══ GIVEN INFORMATION

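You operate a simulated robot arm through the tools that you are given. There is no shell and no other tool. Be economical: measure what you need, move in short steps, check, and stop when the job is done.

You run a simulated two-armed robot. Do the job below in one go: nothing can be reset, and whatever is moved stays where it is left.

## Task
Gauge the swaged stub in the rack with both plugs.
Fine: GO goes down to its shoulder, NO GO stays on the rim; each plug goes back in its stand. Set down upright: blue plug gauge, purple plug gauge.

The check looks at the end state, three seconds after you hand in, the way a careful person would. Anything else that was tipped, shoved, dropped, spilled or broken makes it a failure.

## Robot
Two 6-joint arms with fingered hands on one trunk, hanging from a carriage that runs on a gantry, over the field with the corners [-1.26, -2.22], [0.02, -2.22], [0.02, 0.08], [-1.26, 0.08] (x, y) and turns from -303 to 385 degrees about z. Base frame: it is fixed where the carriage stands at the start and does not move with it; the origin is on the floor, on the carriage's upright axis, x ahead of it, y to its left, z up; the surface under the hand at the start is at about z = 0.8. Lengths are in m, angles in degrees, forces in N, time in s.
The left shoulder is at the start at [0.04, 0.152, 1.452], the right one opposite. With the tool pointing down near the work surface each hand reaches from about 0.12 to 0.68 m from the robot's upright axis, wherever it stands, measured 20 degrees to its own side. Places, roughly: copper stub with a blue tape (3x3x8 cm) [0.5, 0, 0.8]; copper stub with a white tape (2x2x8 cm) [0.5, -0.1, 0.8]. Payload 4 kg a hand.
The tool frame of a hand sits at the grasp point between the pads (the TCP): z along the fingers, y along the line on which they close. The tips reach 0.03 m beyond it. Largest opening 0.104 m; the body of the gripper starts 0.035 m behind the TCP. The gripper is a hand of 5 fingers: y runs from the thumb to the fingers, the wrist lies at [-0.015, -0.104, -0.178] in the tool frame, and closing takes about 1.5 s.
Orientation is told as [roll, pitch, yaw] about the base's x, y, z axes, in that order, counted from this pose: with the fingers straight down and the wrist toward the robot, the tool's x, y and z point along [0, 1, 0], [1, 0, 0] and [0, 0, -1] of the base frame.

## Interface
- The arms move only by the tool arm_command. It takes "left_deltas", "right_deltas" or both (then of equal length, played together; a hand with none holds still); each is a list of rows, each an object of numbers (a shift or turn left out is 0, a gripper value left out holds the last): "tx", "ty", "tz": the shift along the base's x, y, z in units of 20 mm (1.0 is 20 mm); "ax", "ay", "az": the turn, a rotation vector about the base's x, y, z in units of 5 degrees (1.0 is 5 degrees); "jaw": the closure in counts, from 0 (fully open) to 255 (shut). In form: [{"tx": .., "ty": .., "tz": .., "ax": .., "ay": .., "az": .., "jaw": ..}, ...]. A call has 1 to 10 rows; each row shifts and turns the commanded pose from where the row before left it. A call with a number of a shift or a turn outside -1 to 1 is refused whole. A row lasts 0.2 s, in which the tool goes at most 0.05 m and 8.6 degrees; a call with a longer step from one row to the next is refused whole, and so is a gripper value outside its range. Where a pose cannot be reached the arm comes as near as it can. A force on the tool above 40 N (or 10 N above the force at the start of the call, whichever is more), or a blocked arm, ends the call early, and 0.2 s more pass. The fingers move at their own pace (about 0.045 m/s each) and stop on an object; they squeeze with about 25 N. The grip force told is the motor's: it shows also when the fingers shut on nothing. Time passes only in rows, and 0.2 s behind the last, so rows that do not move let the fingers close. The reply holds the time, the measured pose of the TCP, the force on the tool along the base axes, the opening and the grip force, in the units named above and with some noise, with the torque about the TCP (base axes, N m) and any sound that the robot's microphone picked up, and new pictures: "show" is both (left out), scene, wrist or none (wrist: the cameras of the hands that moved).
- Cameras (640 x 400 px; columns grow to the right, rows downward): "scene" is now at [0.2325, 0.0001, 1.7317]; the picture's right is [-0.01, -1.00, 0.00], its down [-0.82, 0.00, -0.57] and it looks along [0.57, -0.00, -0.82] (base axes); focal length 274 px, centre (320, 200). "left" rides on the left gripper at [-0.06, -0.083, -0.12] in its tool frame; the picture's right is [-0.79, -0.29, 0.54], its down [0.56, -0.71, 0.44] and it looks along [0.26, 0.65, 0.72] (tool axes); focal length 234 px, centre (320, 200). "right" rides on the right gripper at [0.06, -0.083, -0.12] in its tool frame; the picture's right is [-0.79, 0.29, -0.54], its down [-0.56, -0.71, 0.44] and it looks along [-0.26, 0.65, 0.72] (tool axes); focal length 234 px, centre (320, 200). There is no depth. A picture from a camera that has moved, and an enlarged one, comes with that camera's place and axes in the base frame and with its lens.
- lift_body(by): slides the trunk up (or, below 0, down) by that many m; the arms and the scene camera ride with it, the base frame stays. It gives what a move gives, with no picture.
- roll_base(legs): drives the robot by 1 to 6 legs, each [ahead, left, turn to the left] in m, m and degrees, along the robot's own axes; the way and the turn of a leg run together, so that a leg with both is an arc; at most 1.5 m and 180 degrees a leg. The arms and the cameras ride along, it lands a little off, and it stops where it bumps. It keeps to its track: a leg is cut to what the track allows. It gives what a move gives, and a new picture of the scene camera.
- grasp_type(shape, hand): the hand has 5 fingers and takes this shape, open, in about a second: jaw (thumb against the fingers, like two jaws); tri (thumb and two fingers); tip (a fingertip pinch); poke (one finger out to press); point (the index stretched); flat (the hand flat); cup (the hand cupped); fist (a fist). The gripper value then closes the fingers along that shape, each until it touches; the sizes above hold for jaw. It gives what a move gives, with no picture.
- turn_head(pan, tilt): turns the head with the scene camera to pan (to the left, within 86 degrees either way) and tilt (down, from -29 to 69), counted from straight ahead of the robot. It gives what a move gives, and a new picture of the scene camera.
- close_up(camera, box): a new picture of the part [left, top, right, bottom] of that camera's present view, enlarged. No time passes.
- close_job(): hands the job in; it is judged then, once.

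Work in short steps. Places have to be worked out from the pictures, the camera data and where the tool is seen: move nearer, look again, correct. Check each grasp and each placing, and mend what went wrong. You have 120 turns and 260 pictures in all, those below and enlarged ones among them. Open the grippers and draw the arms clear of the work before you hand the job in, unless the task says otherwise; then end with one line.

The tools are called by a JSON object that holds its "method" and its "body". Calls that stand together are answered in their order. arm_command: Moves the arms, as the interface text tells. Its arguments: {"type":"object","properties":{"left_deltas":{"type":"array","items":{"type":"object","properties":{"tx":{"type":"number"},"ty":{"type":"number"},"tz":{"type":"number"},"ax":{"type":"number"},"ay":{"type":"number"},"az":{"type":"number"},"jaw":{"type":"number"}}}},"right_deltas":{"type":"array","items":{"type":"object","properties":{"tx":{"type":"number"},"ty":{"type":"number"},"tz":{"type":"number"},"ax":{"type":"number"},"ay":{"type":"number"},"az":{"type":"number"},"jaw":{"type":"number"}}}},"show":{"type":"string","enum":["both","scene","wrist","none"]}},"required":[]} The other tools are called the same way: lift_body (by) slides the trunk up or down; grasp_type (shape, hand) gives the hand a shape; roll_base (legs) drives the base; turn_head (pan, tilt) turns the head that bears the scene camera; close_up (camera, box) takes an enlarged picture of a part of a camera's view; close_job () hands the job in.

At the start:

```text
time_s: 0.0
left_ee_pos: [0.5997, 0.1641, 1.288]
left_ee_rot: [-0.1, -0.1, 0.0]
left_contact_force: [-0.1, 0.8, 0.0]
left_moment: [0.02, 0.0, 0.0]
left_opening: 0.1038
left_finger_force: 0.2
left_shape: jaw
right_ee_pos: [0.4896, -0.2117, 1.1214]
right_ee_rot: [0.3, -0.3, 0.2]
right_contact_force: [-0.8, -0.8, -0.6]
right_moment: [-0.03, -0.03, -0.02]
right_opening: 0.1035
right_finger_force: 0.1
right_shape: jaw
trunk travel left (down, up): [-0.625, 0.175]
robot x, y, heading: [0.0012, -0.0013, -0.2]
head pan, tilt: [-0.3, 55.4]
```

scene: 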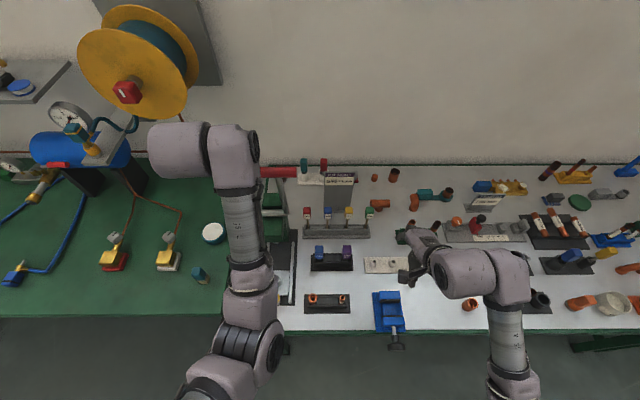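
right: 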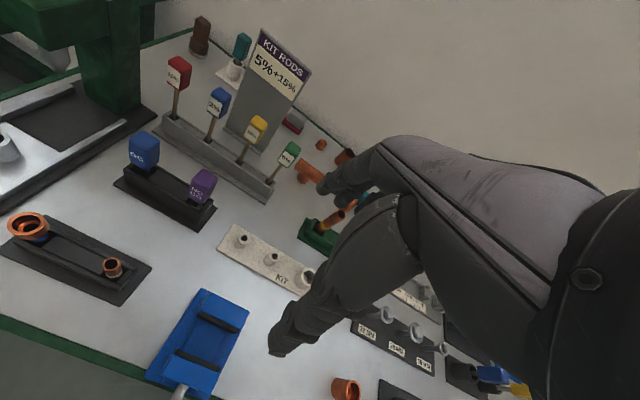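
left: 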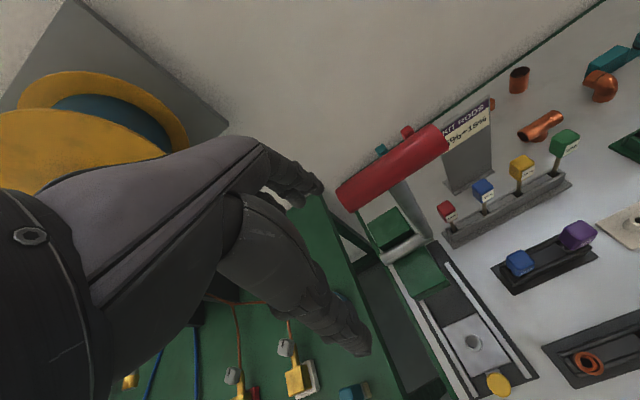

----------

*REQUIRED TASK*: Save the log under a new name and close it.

════

*REQUIRED TASK*: Give back the listing exactly, please, from its first line to the line containing "The left shoulder", inclusive, and nothing past that line. Use a numbered list and skip empty lines.

*THE COMPLETED TASK*:
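1. You operate a simulated robot arm through the tools that you are given. There is no shell and no other tool. Be economical: measure what you need, move in short steps, check, and stop when the job is done.
2. You run a simulated two-armed robot. Do the job below in one go: nothing can be reset, and whatever is moved stays where it is left.
3. ## Task
4. Gauge the swaged stub in the rack with both plugs.
5. Fine: GO goes down to its shoulder, NO GO stays on the rim; each plug goes back in its stand. Set down upright: blue plug gauge, purple plug gauge.
6. The check looks at the end state, three seconds after you hand in, the way a careful person would. Anything else that was tipped, shoved, dropped, spilled or broken makes it a failure.
7. ## Robot
8. Two 6-joint arms with fingered hands on one trunk, hanging from a carriage that runs on a gantry, over the field with the corners [-1.26, -2.22], [0.02, -2.22], [0.02, 0.08], [-1.26, 0.08] (x, y) and turns from -303 to 385 degrees about z. Base frame: it is fixed where the carriage stands at the start and does not move with it; the origin is on the floor, on the carriage's upright axis, x ahead of it, y to its left, z up; the surface under the hand at the start is at about z = 0.8. Lengths are in m, angles in degrees, forces in N, time in s.
9. The left shoulder is at the start at [0.04, 0.152, 1.452], the right one opposite. With the tool pointing down near the work surface each hand reaches from about 0.12 to 0.68 m from the robot's upright axis, wherever it stands, measured 20 degrees to its own side. Places, roughly: copper stub with a blue tape (3x3x8 cm) [0.5, 0, 0.8]; copper stub with a white tape (2x2x8 cm) [0.5, -0.1, 0.8]. Payload 4 kg a hand.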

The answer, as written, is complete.